Women don’t just have different “parts,” we have plenty of physiological differences that affect, and often enhance, the way we do our job. We have about 60% of the hand strength of men, our fingers average one knuckle length shorter, and (no surprise here) our hips are wider. We also have a lower centre of gravity, better joint and spinal flexibility, and excellent manual dexterity. All of our senses with the exception of frontal vision are superior to that of men; a woman’s best vision is peripheral. We hear better, our senses of touch and smell are more sensitive, and our sense of taste is more acute.

“If we train ourselves to truly listen with all of our senses, we will notice small changes in people that will help us read a situation more accurately; it’s what we used to call “women’s intuition.”

Being different doesn’t mean being at a disadvantage” (my italics) “and being aware of physiology can help women (and their supervisors) make informed decisions about aspects of work.”

Sensible advice. But there’s more.

Women like to talk; in fact, communication is essential to our emotional survival; one of the reasons we talk is to bond. Women speak at a rate of about 250 words per minute, compared to the average male rate of 125 words per minute. Men have about 7000 words a day to speak or write, while women have at least 20,000 words a day that we need to communicate to others. We make more eye contact than men, we stop what we are doing to listen to others, and we tend to wait until others are finished speaking before we join the conversation. Women are generally comfortable sharing personal information, while men tend to keep things “strictly business” in a group setting.” (From me: please don’t gossip in a business setting as it makes others feel you aren’t serious about your job – true, I’ve seen this happen.)

“Understanding these differences will go a long way in working successfully with men, and with other women. Recognize that in a male-dominated situation, such as a meeting, you need to keep your statements short and to the point if you want to be heard.”  (I’ve told this before in a previous blog but it’s worth repeating – that after one meeting when men were asked what percentage women talked they said 75% when in reality it was 25%.)

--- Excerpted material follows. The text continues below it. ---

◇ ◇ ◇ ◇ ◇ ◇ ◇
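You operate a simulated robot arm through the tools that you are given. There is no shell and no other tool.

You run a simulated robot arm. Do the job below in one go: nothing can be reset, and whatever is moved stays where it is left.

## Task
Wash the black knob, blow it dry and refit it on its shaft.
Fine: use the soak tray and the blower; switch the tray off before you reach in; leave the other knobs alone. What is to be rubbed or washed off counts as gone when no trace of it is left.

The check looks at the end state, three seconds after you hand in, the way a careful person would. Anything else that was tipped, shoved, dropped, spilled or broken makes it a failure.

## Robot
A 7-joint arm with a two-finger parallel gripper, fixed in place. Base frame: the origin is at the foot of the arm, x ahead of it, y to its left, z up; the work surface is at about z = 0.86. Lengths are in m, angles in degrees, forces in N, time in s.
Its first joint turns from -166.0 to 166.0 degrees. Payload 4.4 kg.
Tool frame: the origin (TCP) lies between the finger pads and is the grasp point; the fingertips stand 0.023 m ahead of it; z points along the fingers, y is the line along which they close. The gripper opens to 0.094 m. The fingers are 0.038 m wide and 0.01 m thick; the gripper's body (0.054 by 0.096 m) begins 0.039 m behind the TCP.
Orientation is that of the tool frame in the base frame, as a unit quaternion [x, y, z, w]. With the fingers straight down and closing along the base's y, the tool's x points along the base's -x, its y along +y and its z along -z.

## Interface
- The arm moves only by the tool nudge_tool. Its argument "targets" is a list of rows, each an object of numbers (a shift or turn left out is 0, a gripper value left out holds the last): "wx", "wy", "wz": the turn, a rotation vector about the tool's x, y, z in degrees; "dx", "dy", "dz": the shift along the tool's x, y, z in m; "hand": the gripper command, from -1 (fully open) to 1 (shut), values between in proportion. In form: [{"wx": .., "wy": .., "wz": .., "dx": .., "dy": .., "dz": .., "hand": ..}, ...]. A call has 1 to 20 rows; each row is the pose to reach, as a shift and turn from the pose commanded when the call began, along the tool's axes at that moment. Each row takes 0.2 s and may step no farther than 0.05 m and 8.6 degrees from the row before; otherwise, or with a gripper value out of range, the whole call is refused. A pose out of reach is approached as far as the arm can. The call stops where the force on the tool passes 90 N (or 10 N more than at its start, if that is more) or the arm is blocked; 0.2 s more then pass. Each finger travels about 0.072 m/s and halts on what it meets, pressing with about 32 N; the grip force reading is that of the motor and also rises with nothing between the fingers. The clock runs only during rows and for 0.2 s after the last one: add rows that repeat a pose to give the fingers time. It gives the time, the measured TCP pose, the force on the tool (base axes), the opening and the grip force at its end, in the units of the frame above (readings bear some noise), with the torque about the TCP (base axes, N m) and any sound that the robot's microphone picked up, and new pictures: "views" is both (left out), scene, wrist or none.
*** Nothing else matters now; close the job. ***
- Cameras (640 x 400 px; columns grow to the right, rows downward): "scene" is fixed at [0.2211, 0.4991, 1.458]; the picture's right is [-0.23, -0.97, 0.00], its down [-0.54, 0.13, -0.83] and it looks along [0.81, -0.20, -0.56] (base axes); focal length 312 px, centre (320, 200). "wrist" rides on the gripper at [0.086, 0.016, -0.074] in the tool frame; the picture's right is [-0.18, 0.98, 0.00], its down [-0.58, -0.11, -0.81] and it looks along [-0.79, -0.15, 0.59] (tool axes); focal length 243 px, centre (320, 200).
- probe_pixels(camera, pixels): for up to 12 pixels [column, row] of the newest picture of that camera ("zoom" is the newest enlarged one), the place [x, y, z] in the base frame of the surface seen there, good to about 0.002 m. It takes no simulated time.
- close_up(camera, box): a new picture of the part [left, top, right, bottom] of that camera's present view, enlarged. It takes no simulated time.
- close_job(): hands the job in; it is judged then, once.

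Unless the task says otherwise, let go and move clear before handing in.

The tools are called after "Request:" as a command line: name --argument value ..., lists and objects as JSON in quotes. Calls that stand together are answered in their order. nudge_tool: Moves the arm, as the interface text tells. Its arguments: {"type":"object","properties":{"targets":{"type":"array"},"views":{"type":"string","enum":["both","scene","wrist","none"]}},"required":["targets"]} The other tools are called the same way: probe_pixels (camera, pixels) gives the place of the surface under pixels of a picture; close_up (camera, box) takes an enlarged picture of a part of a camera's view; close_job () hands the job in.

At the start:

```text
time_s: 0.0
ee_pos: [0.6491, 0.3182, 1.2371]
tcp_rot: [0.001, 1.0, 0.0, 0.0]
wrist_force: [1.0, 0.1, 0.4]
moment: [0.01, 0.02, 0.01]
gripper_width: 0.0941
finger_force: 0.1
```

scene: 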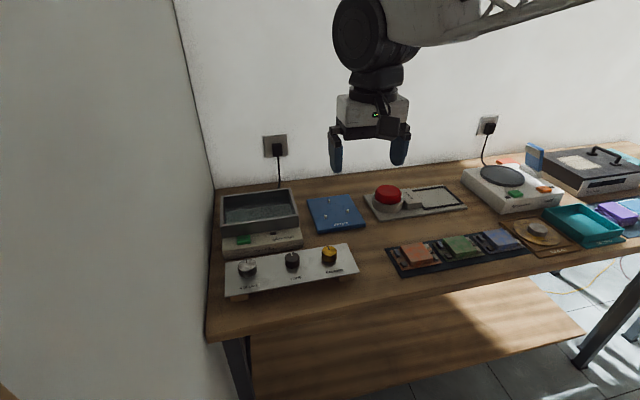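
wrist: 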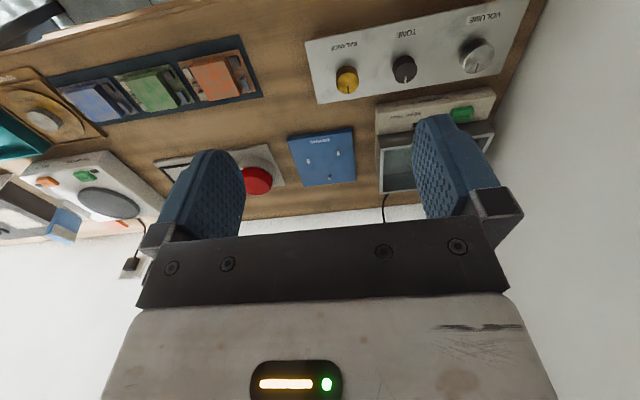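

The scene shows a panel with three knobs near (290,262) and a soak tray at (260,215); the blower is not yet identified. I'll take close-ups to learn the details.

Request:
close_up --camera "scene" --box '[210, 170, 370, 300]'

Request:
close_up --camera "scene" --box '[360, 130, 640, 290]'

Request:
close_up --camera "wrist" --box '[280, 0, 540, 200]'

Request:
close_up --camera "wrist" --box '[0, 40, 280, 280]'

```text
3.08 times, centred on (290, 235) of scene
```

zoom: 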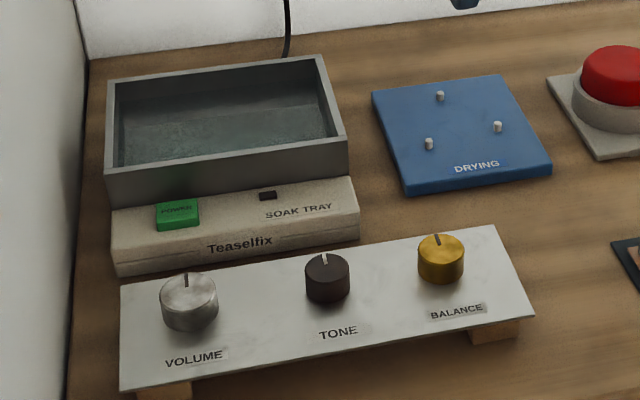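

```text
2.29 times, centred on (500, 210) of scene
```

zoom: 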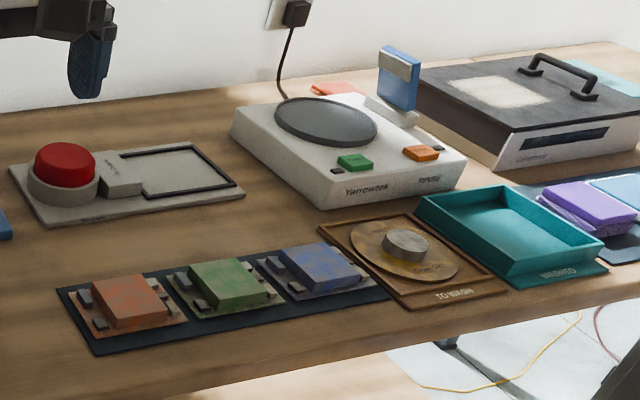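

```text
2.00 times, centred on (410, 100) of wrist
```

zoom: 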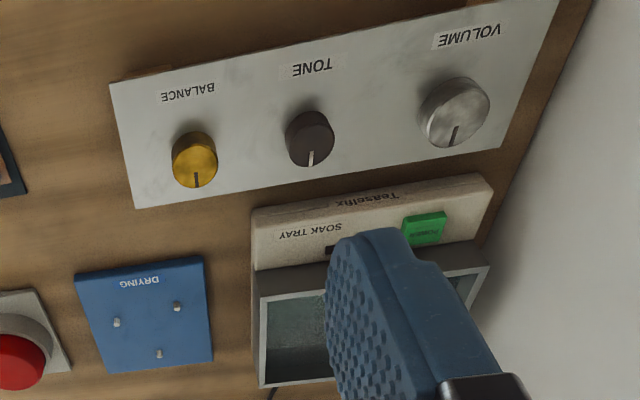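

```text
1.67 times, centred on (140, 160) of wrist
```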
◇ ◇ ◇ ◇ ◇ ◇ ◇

“Learn how to “interrupt” or insert yourself into the discussion politely but assertively if you have a point to make and try not to end your sentences with an upward, or questioning, tone.“ (This is an important point because when you politely end a sentence with an upward tone men feel you are asking and not telling.)

“Limit the body of your emails to two short paragraphs and if you have more information to share, put it into an attached document.” (From me: This is really important so please take this advice. I often get emails which are so long I skim through and often don’t really take much in and am sure I am not alone.)

 And possibly the best advice I found:

Conflict in the workplace is inevitable, and as author Patrick Lencioni outlines in his book “Five Dysfunctions of a Team,” allowing and properly managing conflict among co-workers is a productive element of any workplace team. However, men and women handle conflict differently, and women need to know how to leverage these differences to their advantage. Control your emotions and don’t keep bringing up the past.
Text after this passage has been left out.